• [PROBLEM DESCRIPTION] Repeat every line of the data exactly, but not the pictures.

• [COLLECTED DATA]

--- Start ---

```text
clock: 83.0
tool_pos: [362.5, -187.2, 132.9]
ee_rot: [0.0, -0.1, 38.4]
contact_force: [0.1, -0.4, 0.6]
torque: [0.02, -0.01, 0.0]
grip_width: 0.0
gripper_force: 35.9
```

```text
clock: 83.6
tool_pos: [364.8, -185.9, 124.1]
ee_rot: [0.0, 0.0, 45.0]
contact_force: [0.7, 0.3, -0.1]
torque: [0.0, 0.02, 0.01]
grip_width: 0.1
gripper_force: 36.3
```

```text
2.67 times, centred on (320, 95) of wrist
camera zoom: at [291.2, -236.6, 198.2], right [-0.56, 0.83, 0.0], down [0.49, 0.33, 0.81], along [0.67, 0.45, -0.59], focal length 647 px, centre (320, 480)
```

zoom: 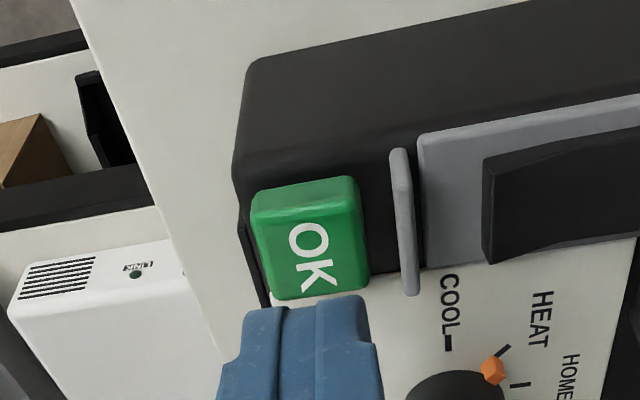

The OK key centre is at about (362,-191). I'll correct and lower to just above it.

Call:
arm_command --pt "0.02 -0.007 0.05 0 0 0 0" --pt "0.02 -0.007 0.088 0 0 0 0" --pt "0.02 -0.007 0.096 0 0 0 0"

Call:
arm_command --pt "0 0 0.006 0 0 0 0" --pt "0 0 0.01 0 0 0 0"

--- End ---

• [EXERCISE RESULT]
```text
clock: 83.0
tool_pos: [362.5, -187.2, 132.9]
ee_rot: [0.0, -0.1, 38.4]
contact_force: [0.1, -0.4, 0.6]
torque: [0.02, -0.01, 0.0]
grip_width: 0.0
gripper_force: 35.9
```

```text
clock: 83.6
tool_pos: [364.8, -185.9, 124.1]
ee_rot: [0.0, 0.0, 45.0]
contact_force: [0.7, 0.3, -0.1]
torque: [0.0, 0.02, 0.01]
grip_width: 0.1
gripper_force: 36.3
```

```text
2.67 times, centred on (320, 95) of wrist
camera zoom: at [291.2, -236.6, 198.2], right [-0.56, 0.83, 0.0], down [0.49, 0.33, 0.81], along [0.67, 0.45, -0.59], focal length 647 px, centre (320, 480)
```

zoom: 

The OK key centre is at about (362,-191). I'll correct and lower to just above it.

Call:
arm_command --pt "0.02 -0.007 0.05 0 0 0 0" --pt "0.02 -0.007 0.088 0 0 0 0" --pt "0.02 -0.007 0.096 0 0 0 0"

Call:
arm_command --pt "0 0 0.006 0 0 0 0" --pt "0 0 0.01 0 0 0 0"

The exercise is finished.